Set exercise ▸ Locate each line with the string "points" in the listing below and copy it.

Recorded information ▸
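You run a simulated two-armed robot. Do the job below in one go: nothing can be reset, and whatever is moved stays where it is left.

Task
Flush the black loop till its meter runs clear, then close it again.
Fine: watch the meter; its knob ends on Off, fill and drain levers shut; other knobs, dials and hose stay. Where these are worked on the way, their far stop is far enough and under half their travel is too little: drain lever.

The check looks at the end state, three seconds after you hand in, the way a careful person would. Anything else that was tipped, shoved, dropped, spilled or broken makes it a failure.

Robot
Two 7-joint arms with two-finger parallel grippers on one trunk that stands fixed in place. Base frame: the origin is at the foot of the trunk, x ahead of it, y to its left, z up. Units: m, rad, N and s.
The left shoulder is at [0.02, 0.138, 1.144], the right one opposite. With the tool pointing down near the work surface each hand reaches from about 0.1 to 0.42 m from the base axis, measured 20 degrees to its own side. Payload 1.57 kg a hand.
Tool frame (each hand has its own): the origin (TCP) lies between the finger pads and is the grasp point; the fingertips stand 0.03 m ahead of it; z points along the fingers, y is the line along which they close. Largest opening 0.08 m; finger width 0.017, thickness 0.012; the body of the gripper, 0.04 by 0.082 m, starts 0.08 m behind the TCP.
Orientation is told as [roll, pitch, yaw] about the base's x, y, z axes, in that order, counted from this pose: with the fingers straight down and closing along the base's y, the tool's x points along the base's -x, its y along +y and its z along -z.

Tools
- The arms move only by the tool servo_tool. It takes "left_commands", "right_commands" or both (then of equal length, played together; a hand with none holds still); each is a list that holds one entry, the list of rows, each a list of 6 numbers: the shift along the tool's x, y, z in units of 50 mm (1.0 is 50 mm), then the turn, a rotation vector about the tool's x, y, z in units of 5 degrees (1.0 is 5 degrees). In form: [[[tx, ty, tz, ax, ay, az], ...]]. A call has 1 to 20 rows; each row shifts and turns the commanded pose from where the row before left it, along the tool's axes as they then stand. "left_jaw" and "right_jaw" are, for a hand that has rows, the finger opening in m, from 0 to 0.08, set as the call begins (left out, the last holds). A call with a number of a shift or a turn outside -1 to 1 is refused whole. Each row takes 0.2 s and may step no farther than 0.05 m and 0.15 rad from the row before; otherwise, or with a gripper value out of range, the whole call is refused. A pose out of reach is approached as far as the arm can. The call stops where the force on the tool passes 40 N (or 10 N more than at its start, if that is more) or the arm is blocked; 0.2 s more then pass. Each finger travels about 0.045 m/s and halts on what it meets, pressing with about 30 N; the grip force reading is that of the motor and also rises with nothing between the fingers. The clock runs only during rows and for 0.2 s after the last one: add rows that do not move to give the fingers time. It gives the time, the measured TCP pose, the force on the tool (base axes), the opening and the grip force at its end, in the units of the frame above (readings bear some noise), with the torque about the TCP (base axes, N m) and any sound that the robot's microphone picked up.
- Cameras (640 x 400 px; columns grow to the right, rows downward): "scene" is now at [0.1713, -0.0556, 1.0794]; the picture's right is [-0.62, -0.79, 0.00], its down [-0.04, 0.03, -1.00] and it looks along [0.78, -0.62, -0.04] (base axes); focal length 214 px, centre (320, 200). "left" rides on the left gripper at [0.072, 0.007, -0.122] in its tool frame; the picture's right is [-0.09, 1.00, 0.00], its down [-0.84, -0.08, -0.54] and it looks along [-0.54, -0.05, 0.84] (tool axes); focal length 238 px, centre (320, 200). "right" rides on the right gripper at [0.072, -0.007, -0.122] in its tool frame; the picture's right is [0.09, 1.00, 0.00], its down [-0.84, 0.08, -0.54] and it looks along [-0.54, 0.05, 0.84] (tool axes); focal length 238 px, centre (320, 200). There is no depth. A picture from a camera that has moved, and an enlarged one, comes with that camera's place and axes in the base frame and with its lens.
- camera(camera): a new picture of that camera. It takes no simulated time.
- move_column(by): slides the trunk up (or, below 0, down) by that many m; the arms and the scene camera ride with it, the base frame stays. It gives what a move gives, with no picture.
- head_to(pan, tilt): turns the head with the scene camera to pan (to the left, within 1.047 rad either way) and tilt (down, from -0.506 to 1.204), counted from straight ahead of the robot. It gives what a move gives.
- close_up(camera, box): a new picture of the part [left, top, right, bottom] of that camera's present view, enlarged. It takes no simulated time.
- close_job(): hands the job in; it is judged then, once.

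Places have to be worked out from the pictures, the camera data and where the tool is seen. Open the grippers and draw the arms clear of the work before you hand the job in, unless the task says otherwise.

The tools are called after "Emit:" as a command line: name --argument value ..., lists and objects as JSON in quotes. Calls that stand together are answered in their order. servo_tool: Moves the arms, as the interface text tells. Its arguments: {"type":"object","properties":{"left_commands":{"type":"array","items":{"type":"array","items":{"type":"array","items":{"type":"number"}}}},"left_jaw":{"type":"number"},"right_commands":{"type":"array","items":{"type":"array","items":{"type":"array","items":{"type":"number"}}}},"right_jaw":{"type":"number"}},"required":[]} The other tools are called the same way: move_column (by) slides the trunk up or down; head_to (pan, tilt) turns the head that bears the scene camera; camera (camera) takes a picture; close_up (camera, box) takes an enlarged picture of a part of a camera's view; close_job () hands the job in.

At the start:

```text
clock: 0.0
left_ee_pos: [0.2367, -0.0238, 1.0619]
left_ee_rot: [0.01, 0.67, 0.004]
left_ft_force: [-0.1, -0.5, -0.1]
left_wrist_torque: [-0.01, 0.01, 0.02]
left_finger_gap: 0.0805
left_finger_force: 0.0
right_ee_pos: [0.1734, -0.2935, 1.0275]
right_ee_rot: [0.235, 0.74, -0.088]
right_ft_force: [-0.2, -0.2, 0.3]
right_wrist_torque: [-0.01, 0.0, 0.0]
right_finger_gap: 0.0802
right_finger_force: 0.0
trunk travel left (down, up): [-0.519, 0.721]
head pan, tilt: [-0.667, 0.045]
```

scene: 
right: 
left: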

Solution ▸
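Tool frame (each hand has its own): the origin (TCP) lies between the finger pads and is the grasp point; the fingertips stand 0.03 m ahead of it; z points along the fingers, y is the line along which they close. Largest opening 0.08 m; finger width 0.017, thickness 0.012; the body of the gripper, 0.04 by 0.082 m, starts 0.08 m behind the TCP.
Orientation is told as [roll, pitch, yaw] about the base's x, y, z axes, in that order, counted from this pose: with the fingers straight down and closing along the base's y, the tool's x points along the base's -x, its y along +y and its z along -z.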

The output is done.